原作にない描写や設定があったり端折った箇所はありつつも、原作のあらゆるところへのリスペクトが感じられてよかった。
「そこ変えたら意味合いが多少変わってこない?」ってシーンが全くなかったわけじゃないけど、舞台としての進行上その方がわかりやすいよねって感じだったな。ネックレスの片割れを渡したのがシータからになってるとか、最後に総督を撃つのがラーマだったりとか。
伝わるかわからんけど、端折り方としてはグレンラガンのTV版→劇場版に近いなって思った。脇役の出番を増やしたり、終盤の展開が微妙に異なってて尺も短くなっているあたりもこう……。
原作にないセリフや展開も初めてRRRに触れる人が理解しやすい改変で、翻訳版というかもうひとつの日本語吹き替え版(?)としても良かった。こういう初見さんに作品の魅力をストレスなく楽しんでもらうための工夫も原作リスペクトのひとつだよなぁと思う。
あと、小道具やセリフ回し、演出等から伝わってくる再現度の高さを見るに絶対本国のスタッフか日本の専門家の監修が入ってるよね、と思いながら見てて、終演後にパンフレットを読んだらその答えが載ってて手ェ叩いて喜んでしまった。
創造神ことラージャマウリ監督の優しさと寛大さが眩しすぎるし、わざわざハイデラバードまで許可を取りに行った脚本・演出スタッフさんの熱意もすごい。
(しかも字幕監修でお馴染みの山田先生が舞台で語りきれなかった原作の世界観・時代背景について、パンフレットで解説してくださっている)
衣装が全部ステキ!
衣装がRRRからショーまで全部可愛すぎる!布をたっぷり使ってるのに柔らかくて踊りやすそうに見える。
ナートゥで着ていたビームのスーツが豪華なのはたぶん宝塚ならではの主役補正かなと思いつつ、原作でも微妙にラーマのスーツの方が着古した物感があり、ラーマ兄貴がビームのために綺麗なのを見繕った説もあるからそこも拾ってくれてたのかもしれない。
わからん。宝塚特有っぽい演出があまりにも本家の演出と親和性高すぎて……。
キービジュアルやクライマックスでビームが着てた黒い衣装(たぶん原作の中盤以降に着てた戦闘服にあたるやつ)と、神ラーマの衣装が特に好きです。
タカラジェンヌの皆さんがとにかく眩しい
しっかりRRRなんだけど、役者さん一人一人の魅力や得意なことを丁寧に見せてるのが伝わってきた。とにかく華がある。

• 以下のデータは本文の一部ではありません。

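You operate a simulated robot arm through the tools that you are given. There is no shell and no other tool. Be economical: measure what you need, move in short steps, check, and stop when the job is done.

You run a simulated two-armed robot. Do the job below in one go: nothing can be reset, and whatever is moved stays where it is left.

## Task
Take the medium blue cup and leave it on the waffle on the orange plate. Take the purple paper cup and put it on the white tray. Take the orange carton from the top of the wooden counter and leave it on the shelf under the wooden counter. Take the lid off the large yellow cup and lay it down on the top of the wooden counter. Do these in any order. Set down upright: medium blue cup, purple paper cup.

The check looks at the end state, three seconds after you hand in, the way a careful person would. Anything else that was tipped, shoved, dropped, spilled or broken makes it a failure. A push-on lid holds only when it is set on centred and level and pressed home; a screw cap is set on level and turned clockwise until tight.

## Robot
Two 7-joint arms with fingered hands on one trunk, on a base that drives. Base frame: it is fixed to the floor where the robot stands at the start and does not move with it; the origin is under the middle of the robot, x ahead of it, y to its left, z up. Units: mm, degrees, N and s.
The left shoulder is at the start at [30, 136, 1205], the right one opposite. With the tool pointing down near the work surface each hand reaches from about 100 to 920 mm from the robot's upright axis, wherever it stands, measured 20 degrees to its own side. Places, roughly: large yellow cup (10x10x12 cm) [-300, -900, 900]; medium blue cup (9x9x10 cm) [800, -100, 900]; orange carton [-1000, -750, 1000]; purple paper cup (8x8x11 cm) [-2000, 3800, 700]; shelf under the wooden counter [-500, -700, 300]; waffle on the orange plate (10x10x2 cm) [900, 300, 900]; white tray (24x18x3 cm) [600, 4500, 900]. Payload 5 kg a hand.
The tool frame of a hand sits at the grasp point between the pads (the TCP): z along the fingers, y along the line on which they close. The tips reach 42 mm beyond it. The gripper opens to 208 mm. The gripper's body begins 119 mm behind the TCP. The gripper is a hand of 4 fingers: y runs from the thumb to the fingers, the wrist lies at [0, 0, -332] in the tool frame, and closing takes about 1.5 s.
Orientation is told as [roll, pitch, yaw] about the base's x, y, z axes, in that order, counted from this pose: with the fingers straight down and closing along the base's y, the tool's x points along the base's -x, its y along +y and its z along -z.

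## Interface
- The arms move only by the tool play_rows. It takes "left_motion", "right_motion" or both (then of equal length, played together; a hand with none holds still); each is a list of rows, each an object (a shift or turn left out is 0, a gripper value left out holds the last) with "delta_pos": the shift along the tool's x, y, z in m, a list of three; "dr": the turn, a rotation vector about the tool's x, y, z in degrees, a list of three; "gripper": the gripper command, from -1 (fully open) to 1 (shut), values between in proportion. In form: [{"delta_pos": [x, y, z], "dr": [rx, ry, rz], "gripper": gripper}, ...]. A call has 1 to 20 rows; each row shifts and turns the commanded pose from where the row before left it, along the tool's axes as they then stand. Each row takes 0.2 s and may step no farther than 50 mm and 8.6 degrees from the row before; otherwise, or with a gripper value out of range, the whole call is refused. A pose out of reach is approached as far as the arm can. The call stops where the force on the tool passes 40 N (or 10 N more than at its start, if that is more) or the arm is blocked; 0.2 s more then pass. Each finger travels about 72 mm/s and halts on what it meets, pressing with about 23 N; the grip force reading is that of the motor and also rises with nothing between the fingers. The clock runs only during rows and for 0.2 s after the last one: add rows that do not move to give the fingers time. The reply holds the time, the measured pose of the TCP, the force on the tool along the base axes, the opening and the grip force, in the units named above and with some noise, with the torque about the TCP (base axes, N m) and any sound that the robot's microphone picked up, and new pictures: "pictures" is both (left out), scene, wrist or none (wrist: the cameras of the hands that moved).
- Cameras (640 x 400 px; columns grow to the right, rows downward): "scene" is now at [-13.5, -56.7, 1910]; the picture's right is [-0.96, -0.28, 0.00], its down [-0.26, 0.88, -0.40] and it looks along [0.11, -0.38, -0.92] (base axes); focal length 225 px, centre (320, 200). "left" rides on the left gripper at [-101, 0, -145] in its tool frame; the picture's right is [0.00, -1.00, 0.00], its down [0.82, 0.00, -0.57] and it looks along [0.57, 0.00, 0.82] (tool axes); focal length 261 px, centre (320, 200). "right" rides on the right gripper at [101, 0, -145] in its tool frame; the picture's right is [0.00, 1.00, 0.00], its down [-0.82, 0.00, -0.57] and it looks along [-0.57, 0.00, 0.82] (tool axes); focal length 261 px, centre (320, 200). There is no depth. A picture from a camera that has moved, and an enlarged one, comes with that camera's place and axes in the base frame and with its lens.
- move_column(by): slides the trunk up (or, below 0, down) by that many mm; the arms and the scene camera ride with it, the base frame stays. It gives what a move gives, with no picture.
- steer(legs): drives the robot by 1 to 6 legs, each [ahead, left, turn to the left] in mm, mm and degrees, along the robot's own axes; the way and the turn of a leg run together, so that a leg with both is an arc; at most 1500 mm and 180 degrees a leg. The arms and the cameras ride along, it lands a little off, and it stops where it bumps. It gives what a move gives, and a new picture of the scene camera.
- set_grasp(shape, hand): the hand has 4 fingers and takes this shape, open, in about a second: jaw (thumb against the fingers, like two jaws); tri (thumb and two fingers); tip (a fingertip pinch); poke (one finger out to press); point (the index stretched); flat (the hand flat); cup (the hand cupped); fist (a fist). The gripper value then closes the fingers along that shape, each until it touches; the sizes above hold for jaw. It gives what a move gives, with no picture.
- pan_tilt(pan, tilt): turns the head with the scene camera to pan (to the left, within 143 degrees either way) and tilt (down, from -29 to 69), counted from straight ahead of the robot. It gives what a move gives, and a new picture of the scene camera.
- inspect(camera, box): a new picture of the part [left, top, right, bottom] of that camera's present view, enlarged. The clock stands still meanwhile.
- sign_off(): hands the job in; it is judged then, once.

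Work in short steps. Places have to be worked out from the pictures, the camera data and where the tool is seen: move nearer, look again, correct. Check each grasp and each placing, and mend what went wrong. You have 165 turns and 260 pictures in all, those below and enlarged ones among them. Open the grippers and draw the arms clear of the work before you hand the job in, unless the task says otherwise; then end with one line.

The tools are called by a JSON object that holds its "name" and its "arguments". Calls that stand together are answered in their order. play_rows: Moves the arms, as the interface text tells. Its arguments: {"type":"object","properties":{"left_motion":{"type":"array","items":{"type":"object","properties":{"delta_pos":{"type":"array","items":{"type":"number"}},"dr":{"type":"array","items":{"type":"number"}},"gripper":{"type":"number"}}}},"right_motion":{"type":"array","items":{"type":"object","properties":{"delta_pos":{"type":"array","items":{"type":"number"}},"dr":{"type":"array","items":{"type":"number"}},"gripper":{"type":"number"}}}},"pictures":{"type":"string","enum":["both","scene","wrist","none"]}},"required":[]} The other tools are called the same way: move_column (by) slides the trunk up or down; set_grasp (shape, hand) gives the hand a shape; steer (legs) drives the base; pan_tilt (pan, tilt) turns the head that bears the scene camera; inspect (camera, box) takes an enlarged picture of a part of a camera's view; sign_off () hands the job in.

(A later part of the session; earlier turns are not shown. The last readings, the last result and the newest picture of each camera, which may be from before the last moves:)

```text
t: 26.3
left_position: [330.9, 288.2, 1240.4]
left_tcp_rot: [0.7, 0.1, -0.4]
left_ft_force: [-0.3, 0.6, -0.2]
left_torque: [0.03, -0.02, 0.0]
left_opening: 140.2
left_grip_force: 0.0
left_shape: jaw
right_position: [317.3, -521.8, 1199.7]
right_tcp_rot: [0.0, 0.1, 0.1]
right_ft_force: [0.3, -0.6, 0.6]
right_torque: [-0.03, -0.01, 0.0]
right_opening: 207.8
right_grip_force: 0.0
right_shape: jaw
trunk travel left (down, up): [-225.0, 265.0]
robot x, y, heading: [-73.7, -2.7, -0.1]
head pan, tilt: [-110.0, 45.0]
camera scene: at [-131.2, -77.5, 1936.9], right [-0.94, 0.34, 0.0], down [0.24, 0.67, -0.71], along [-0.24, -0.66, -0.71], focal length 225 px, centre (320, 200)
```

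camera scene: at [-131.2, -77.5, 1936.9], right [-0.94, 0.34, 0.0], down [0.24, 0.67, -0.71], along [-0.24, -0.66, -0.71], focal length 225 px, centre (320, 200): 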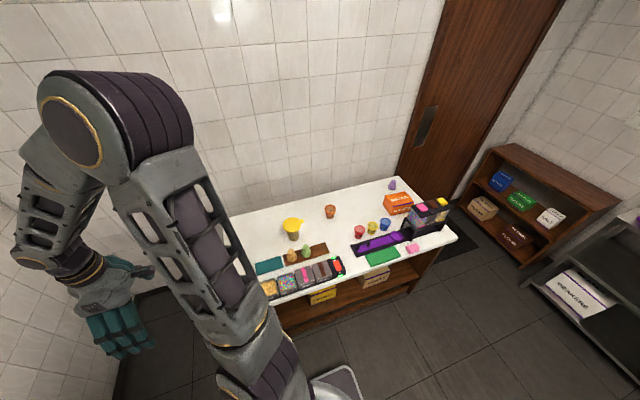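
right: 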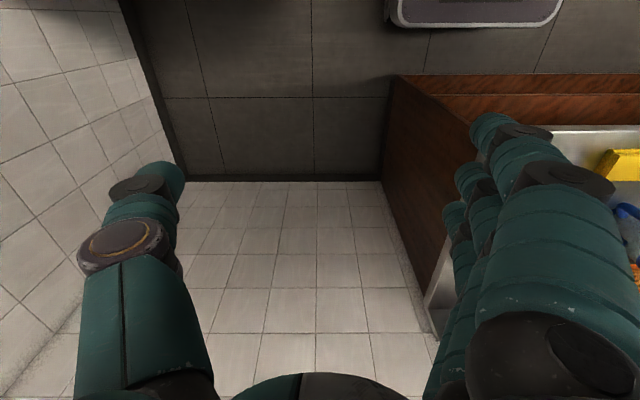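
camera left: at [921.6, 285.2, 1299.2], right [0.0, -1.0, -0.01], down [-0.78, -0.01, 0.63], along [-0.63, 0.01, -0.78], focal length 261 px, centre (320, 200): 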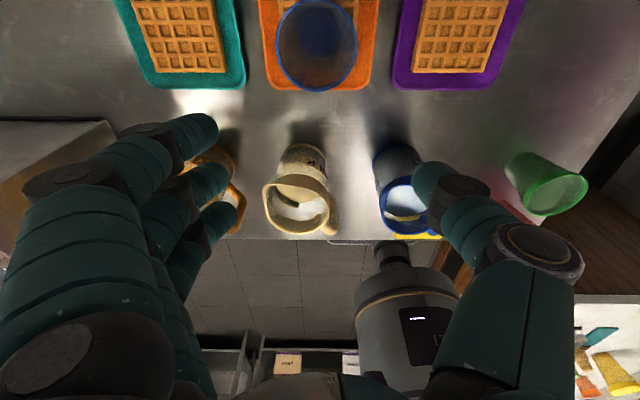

主演やヒロインはオーラの強さと貫禄からしてレベチ。すごかった。
端役やアンサンブル(っていうのかわからんけど)に至るまで全員顔が良いダンスが上手い歌が上手い。
あと、仕草や身長差で登場人物間の性別や年齢の差をしっかり表現されてて、大人の女性だけで構成された舞台だと感じさせない空気感があった。特にビームとマッリの身長差が完全に大人と子どものそれだった。
他の組のことなんもわからんけど、最後のパッションコールを見てRRRを演じてくれたのが星組で良かったなと思った。
宝塚歌劇に対して
最後に、ちょっと真面目な話。
RRRが宝塚で舞台化すると聞いた時は嬉しかった。興味はあったけど手が出せていなかった宝塚。ライビュがあるなら見てみるのも良い機会だな、と思った。
ただ、少し前の不祥事が気がかりだったこともあり、楽しく見られるかどうかは不安だった。それは杞憂で大好きなRRRが原作ということもあり始まる頃にはテンションが上がっていた。ありがとうRRR。
外野から見たらあの時の対応は組織としては悪手というか隠蔽体質だなと思ったし、そういう運営に対してライビュやパンフレット程度とはいえお金を落とすことに抵抗がなかったと言ったら嘘になる。
不祥事の内容もショッキングだし、実際に舞台を見て、あんなに清く正しく美しくを体現しているキラキラした人たちが裏では……って考えたら鬱すぎて無理だと思った。あの件で名前が挙がっていた方々を推してた人たちのメンタルが心配すぎる。どうかご自愛ください。
実際に何があったのか外野の私が正しく知る術はないけど、一人の劇団員が死を選んだのは事実なんですよね。そこまで追い詰めた人間がいること、それを隠そうとした組織であることが悲しいけど、亡くなられた方をはじめとする善良な団員・スタッフもたくさんいるんだろうなと思うとその善性を信じたいと思う。
ちなみに今回の公演は問題の組ではなかったので精神的に辛くはなかったというか、↑のようなノイズが鑑賞中に起きることはなかった。
最後に
ジェイクとジェニーが好きな人は絶対見てくれ。
これから東京公演はじまります!千穐楽はライビュもあるからRRRファンは見よう。